>> begin RECORDS SHOWN

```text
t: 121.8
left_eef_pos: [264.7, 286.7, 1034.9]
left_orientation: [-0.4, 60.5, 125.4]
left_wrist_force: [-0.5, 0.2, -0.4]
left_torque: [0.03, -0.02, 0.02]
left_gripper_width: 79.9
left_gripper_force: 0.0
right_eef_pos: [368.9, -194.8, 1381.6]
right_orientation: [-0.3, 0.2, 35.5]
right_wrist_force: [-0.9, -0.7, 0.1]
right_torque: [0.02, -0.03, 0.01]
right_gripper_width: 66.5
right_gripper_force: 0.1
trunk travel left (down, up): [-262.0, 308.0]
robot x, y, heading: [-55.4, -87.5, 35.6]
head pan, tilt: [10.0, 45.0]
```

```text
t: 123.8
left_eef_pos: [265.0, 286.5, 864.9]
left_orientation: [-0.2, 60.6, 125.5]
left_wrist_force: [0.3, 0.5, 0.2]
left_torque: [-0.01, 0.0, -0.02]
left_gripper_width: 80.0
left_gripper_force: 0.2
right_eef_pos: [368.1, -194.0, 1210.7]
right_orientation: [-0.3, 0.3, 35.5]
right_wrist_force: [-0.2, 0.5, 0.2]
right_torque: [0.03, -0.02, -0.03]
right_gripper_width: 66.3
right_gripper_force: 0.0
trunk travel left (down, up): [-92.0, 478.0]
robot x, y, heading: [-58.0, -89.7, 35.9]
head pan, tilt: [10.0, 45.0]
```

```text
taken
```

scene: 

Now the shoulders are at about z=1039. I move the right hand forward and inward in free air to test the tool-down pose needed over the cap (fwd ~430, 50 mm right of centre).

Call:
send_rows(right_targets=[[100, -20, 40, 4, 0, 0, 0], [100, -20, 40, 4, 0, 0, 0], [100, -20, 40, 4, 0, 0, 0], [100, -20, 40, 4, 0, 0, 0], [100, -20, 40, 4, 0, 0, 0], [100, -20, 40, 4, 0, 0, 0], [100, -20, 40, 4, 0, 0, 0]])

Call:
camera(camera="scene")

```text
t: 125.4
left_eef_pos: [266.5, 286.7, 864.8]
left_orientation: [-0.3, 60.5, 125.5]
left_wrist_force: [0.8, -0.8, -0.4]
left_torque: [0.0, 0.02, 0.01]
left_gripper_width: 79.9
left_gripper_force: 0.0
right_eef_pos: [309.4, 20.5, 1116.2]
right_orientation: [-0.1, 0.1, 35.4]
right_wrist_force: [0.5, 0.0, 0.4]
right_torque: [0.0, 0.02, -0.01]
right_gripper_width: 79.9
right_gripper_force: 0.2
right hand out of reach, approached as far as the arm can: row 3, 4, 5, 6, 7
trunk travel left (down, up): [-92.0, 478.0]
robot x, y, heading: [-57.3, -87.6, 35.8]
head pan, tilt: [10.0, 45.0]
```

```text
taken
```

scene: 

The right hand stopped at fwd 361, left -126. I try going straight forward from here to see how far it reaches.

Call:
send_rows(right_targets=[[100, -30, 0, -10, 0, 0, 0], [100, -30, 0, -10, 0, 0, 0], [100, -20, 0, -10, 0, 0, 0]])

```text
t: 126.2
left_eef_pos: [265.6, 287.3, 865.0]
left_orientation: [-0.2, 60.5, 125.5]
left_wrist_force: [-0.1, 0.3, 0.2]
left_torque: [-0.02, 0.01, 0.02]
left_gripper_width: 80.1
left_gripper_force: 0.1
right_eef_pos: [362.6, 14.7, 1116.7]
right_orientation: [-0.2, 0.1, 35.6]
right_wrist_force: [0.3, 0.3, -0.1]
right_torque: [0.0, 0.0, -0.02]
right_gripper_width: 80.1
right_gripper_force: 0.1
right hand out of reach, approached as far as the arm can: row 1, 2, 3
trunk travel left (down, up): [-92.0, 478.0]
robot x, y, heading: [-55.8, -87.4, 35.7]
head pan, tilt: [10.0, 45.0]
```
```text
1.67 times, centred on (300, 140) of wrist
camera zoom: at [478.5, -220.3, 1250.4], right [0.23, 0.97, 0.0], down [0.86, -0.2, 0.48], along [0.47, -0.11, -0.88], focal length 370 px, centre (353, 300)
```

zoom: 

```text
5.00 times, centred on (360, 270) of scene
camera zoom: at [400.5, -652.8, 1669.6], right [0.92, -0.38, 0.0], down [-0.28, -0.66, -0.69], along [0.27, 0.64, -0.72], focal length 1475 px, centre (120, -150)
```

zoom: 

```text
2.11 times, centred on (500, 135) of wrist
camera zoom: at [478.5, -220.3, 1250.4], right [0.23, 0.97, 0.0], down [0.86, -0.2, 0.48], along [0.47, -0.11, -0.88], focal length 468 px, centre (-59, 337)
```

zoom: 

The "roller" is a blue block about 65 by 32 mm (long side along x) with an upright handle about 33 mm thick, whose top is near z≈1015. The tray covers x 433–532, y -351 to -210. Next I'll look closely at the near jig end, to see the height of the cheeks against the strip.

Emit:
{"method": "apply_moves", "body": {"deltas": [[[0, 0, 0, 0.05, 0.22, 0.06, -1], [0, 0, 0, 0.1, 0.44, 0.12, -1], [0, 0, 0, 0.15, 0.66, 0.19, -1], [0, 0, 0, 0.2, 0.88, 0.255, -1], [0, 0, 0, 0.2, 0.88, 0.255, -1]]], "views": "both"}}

>> end RECORDS SHOWN

● **TO BE DONE**: Exactly as shown, repeat every record. Format the lines as a JSON array of strings and drop empty lines.

● **FULL ANSWER**:
[
  "```text",
  "t: 121.8",
  "left_eef_pos: [264.7, 286.7, 1034.9]",
  "left_orientation: [-0.4, 60.5, 125.4]",
  "left_wrist_force: [-0.5, 0.2, -0.4]",
  "left_torque: [0.03, -0.02, 0.02]",
  "left_gripper_width: 79.9",
  "left_gripper_force: 0.0",
  "right_eef_pos: [368.9, -194.8, 1381.6]",
  "right_orientation: [-0.3, 0.2, 35.5]",
  "right_wrist_force: [-0.9, -0.7, 0.1]",
  "right_torque: [0.02, -0.03, 0.01]",
  "right_gripper_width: 66.5",
  "right_gripper_force: 0.1",
  "trunk travel left (down, up): [-262.0, 308.0]",
  "robot x, y, heading: [-55.4, -87.5, 35.6]",
  "head pan, tilt: [10.0, 45.0]",
  "```",
  "```text",
  "t: 123.8",
  "left_eef_pos: [265.0, 286.5, 864.9]",
  "left_orientation: [-0.2, 60.6, 125.5]",
  "left_wrist_force: [0.3, 0.5, 0.2]",
  "left_torque: [-0.01, 0.0, -0.02]",
  "left_gripper_width: 80.0",
  "left_gripper_force: 0.2",
  "right_eef_pos: [368.1, -194.0, 1210.7]",
  "right_orientation: [-0.3, 0.3, 35.5]",
  "right_wrist_force: [-0.2, 0.5, 0.2]",
  "right_torque: [0.03, -0.02, -0.03]",
  "right_gripper_width: 66.3",
  "right_gripper_force: 0.0",
  "trunk travel left (down, up): [-92.0, 478.0]",
  "robot x, y, heading: [-58.0, -89.7, 35.9]",
  "head pan, tilt: [10.0, 45.0]",
  "```",
  "```text",
  "taken",
  "```",
  "scene: ",
  "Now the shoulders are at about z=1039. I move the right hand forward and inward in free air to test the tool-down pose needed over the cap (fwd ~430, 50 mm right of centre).",
  "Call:",
  "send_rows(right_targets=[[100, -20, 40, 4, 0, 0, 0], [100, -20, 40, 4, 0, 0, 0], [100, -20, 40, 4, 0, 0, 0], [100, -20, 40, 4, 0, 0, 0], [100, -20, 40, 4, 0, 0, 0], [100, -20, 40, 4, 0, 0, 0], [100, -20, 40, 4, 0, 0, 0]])",
  "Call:",
  "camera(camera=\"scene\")",
  "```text",
  "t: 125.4",
  "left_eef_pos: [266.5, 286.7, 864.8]",
  "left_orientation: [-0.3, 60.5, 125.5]",
  "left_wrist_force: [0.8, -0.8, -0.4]",
  "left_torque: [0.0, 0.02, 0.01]",
  "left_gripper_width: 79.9",
  "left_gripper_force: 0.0",
  "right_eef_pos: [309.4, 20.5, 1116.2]",
  "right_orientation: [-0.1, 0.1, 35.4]",
  "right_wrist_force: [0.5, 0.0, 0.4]",
  "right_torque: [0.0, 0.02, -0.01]",
  "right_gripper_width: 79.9",
  "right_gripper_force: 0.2",
  "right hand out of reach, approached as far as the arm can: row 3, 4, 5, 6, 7",
  "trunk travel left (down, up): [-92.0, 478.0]",
  "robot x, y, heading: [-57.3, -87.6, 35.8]",
  "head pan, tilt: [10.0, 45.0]",
  "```",
  "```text",
  "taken",
  "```",
  "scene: ",
  "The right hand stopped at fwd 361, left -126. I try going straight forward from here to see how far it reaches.",
  "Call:",
  "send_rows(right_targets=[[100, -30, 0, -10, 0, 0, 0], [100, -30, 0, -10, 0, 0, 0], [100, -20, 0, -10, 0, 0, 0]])",
  "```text",
  "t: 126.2",
  "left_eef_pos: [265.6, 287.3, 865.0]",
  "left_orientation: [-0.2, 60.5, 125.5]",
  "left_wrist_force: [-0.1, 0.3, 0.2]",
  "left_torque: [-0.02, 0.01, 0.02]",
  "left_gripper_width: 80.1",
  "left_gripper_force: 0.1",
  "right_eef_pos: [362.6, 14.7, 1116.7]",
  "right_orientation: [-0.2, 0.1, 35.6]",
  "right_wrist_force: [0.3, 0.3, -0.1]",
  "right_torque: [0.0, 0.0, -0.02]",
  "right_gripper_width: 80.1",
  "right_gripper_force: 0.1",
  "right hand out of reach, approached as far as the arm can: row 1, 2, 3",
  "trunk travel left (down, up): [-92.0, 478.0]",
  "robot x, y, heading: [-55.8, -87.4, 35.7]",
  "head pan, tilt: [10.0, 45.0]",
  "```",
  "```text",
  "1.67 times, centred on (300, 140) of wrist",
  "camera zoom: at [478.5, -220.3, 1250.4], right [0.23, 0.97, 0.0], down [0.86, -0.2, 0.48], along [0.47, -0.11, -0.88], focal length 370 px, centre (353, 300)",
  "```",
  "zoom: ",
  "```text",
  "5.00 times, centred on (360, 270) of scene",
  "camera zoom: at [400.5, -652.8, 1669.6], right [0.92, -0.38, 0.0], down [-0.28, -0.66, -0.69], along [0.27, 0.64, -0.72], focal length 1475 px, centre (120, -150)",
  "```",
  "zoom: ",
  "```text",
  "2.11 times, centred on (500, 135) of wrist",
  "camera zoom: at [478.5, -220.3, 1250.4], right [0.23, 0.97, 0.0], down [0.86, -0.2, 0.48], along [0.47, -0.11, -0.88], focal length 468 px, centre (-59, 337)",
  "```",
  "zoom: ",
  "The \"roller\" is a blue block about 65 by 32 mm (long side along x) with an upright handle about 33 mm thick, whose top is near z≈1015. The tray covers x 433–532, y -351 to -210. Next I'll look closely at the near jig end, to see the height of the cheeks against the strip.",
  "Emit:",
  "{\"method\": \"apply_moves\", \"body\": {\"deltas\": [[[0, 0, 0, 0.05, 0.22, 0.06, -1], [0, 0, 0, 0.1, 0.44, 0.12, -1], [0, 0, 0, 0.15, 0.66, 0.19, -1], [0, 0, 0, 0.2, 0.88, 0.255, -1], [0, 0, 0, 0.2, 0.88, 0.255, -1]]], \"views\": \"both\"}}"
]